Comparacoes economicas internacionais - Carlos Alberto Sardenberg

CARLOS ALBERTO SARDENBERG
Globo, 26/09/2013

Tudo somado e subtraído, aqui e lá fora, o Brasil hoje consegue crescer entre 2% e 2,5% ao ano, com inflação ao consumidor no ritmo anual de 6% e taxa de desemprego de 5,6% em julho último. Está bom ou ruim? Depende da comparação, não é mesmo? Espanha, Grécia e Portugal, por exemplo, quase não têm inflação, mas sofrem com recessão e desemprego acima dos 25%. Por outro lado, China, Coréia do Sul e Chile crescem mais, com menos inflação e menos desemprego. O México tem crescimento um pouco menor que o Brasil, mas também com inflação e desemprego menores.

A comparação, entretanto, não deve ficar ao gosto do freguês. Falando francamente, não tem cabimento comparar com os países europeus afetados por uma difícil combinação de crises financeira, fiscal e de contas externas.
O mais correto é olhar para países parecidos, emergentes de expressão e que têm capacidade de se tornarem ricos em um horizonte razoável.
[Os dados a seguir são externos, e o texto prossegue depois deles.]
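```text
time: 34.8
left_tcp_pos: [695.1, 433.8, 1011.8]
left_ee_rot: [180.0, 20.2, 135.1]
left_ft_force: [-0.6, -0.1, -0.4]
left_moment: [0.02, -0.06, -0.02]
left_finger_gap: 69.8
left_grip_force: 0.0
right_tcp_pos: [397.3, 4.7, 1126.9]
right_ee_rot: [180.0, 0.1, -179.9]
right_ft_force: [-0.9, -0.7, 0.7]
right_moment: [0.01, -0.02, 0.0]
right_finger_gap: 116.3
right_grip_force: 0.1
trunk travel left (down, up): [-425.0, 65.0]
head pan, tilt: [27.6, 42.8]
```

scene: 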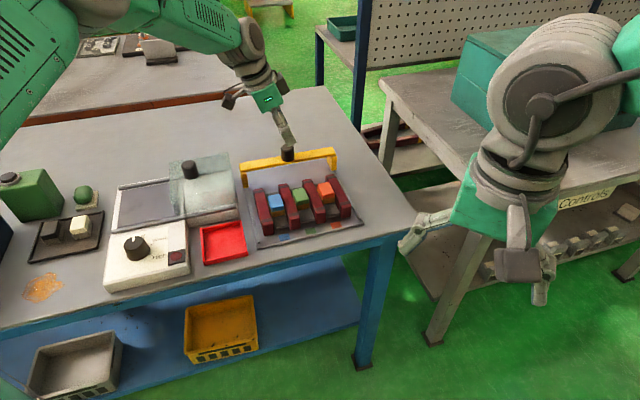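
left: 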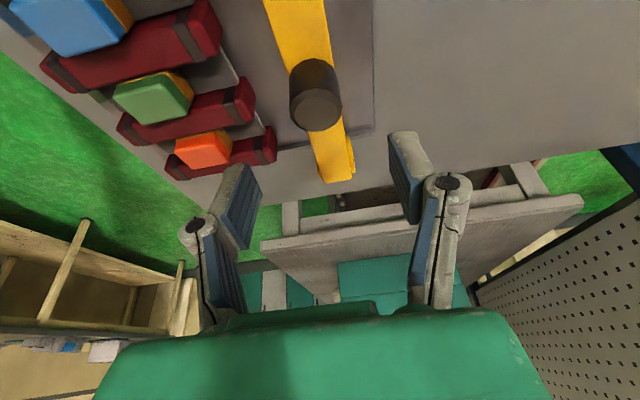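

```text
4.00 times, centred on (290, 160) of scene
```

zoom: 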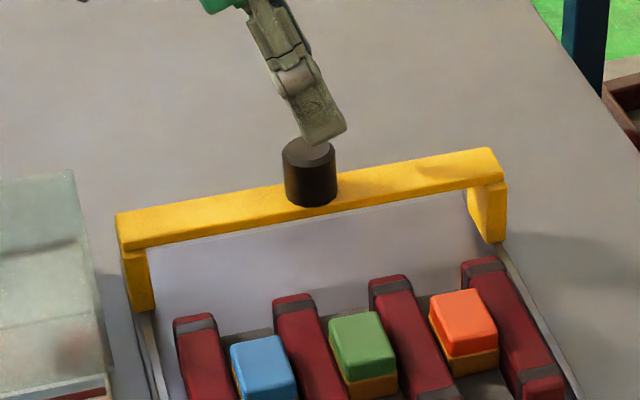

E neste caso, o Brasil está com o pé trocado.
Neste momento, alguns desses países estão reduzindo suas taxas de juros para combater a desaceleração do crescimento, que é geral no mundo emergente. Também estão acomodando a desvalorização de suas moedas, outro fenômeno global, aproveitando para turbinar as exportações.
Já por aqui, o Banco Central está subindo os juros e segurando o dólar, porque foi apanhado nesta mudança da conjuntura internacional com a inflação perigosamente elevada. E tem que subir os juros mesmo com o baixo volume de investimentos.
O que nos leva a outra comparação, a mais importante, do Brasil de fato com o Brasil que poderia ser. O país poderia estar melhor ─ e não está por equívocos internos de política econômica.
Talvez o principal ponto fraco esteja na falta de investimentos públicos e privados em infraestrutura. E a culpa por isso é inteiramente do governo, que nem consegue turbinar suas obras, nem criar condições favoráveis ao capital privado que está disponível aqui e no exterior. E bobeou com a inflação.
Eis o resumo da ópera: o Brasil está perdendo oportunidade de deslanchar. Não está bom.
15 mil homens
Esta história me foi contada por um engenheiro-aquicultor da Costa Rica que, nos anos 80, integrou uma equipe de especialistas em cultivo de camarões, enviada à China. Missão: instalar as fazendas e ensinar o pessoal local. Coisa grande.
Os especialistas disseram que dava para fazer, mas com maquinário pesado. Isso incluía uma bateria de tratores bulldozer, operando 24 horas, para escavar e remover enormes volumes de terras.
Não temos esses tratores, disseram os chineses. E perguntaram quantos trabalhadores substituiriam os bulldozers. Uns 15 mil, foi a resposta, recebida com naturalidade pelos responsáveis chineses.
Já os aquicultores estrangeiros ficaram estupefatos quando, na data combinada, encontraram pronto o acampamento para 15 mil homens, que se apresentaram para o serviço uniformizados e armados com pás e picaretas. Assim foram instaladas as primeiras fazendas.
Na década de 90, a produção chinesa de camarões apareceu nas estatísticas globais. Nos primeiros anos deste século, a China já integrava, com Tailândia, Malásia e Vietnã, o grupo de países responsáveis por 70% das exportações mundiais de camarões.
E não apenas já utiliza máquinas pesadas, como fabrica aqueles bulldozers que faltavam nos anos 80.
Olhando por esse lado, não se pode negar que é um bom exemplo de uma história bem sucedida. O que os chineses tinham? Um país em ruínas por causa da revolução cultural de Mao, um monte de gente sem trabalho, sem renda e , ao milhões, sem comida.
Foi quando Deng Xiao Ping introduziu as reformas que abriram o país aos capitais privados estrangeiros e às iniciativas empreendedoras dos próprios chineses. Numa palavra: um modo capitalista de crescer, ao lado de um Estado forte e dominante em grande parte da economia.
Comparando hoje com a China dos anos 80, parece claro que a coisa deu certo.
Já olhando só para o presente, não faltam problemas, a começar pela enorme poluição ─ ao mesmo tempo crônica e aguda ─ incluindo as degradações ambientais causadas pelas fazendas de camarões. A corrupção no governo e no Partido Comunista é outro problema de grande proporção. O domínio estatal levou a investimentos ineficientes, exagerados e caros em diversos setores de infraestrutura. Os salários e o nível de vida continuam baixos, embora já tenha sido formada uma classe média consumidora. A desigualdade de renda aumentou. E não tem democracia.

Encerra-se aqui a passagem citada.